> TEXT PASSAGE:
※
Financing Activities
Financing activities provided cash of 45.7 million in the six months ended June 30, 2006, compared to the first six months of 2005 when, in connection with the acquisition of the Celgar pulp mill, financing activities, including the issuance of common stock and senior notes, provided cash of 175.2. In the first half of 2005, we fully repaid the project loan facility relating to the Rosenthal mill of approximately 143.1 million (net of restricted cash) and indebtedness relating to the landfill at the Rosenthal mill of approximately 7.6 million from the proceeds of such share and senior note offerings.
We have no material commitments to acquire assets or operating businesses. We anticipate that there will be acquisitions of businesses or commitments to projects in the future. To achieve our long-term goals of expanding our asset and earnings base through the acquisition of interests in companies and assets in the pulp and paper and related businesses, and organically through high return capital expenditures at our operating facilities, we will require substantial capital resources. The required necessary resources for such long-term goals will be generated from cash flow from operations, cash on hand, the sale of securities and/or assets, and borrowing against our assets.
Contractual Obligations and Commitments
There were no material changes outside the ordinary course to any of our contractual obligations during the first half of 2006.
※
> PROMPT 1: Repeat exactly, and only, the lines below starting at the line that contains "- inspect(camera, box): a" and ending at the line that contains "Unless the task", inclusive of both.
※
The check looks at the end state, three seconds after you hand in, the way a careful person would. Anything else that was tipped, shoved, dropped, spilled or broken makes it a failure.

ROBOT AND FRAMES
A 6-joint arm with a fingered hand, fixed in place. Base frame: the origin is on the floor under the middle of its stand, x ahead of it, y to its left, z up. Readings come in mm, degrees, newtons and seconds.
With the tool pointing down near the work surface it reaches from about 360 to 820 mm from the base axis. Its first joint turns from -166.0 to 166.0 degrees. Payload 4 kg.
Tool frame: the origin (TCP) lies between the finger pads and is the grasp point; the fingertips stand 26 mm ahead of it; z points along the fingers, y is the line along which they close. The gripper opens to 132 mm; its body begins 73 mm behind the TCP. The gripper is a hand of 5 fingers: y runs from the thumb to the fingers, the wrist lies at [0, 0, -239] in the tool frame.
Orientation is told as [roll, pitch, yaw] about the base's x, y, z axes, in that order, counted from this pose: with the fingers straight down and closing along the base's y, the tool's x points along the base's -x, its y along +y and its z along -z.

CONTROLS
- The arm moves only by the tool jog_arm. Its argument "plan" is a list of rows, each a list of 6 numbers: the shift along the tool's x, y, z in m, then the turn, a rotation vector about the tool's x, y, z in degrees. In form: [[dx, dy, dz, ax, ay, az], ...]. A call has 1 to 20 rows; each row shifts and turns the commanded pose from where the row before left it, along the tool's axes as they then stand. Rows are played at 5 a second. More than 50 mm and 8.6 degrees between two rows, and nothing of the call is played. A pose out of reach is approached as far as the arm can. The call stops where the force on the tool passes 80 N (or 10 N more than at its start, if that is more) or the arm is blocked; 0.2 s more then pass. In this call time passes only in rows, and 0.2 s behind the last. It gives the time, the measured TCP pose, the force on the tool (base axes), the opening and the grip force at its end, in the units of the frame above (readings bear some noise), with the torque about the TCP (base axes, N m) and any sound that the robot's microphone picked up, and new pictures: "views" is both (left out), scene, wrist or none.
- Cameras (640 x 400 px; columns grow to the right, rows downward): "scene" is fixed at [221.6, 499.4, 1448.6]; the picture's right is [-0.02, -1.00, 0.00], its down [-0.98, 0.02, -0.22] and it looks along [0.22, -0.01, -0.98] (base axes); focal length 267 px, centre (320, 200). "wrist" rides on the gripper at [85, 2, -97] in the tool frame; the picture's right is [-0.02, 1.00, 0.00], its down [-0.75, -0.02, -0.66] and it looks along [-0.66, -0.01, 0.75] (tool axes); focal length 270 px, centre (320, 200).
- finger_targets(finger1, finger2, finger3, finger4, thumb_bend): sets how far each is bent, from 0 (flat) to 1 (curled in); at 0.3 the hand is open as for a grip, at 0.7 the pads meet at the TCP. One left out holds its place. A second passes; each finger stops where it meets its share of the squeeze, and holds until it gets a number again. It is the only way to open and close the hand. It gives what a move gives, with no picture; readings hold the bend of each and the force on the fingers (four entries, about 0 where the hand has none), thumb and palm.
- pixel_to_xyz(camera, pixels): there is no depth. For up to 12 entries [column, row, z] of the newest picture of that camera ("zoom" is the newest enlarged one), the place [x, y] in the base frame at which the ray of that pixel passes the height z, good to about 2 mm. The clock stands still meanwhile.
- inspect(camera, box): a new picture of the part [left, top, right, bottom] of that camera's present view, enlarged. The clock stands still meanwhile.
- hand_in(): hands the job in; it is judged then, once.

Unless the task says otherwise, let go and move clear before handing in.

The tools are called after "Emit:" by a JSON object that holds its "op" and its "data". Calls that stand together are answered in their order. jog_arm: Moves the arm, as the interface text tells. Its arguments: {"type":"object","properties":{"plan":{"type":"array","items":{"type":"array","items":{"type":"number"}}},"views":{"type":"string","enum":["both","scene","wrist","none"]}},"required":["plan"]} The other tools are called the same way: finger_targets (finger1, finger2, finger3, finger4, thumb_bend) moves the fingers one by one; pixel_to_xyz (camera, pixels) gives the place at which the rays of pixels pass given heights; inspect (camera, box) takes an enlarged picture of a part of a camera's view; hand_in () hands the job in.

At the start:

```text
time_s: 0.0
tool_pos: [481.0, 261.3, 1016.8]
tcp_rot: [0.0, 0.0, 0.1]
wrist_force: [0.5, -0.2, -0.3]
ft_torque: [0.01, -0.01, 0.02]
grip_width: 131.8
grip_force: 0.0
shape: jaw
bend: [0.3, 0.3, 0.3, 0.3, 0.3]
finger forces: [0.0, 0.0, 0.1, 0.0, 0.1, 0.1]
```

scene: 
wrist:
※
> PROMPT 2: Provide the original wording of the text passage from "We have no material" as far as "against our assets.".

> TASK OUTPUT 1:
- inspect(camera, box): a new picture of the part [left, top, right, bottom] of that camera's present view, enlarged. The clock stands still meanwhile.
- hand_in(): hands the job in; it is judged then, once.

Unless the task says otherwise, let go and move clear before handing in.

> TASK OUTPUT 2:
We have no material commitments to acquire assets or operating businesses. We anticipate that there will be acquisitions of businesses or commitments to projects in the future. To achieve our long-term goals of expanding our asset and earnings base through the acquisition of interests in companies and assets in the pulp and paper and related businesses, and organically through high return capital expenditures at our operating facilities, we will require substantial capital resources. The required necessary resources for such long-term goals will be generated from cash flow from operations, cash on hand, the sale of securities and/or assets, and borrowing against our assets.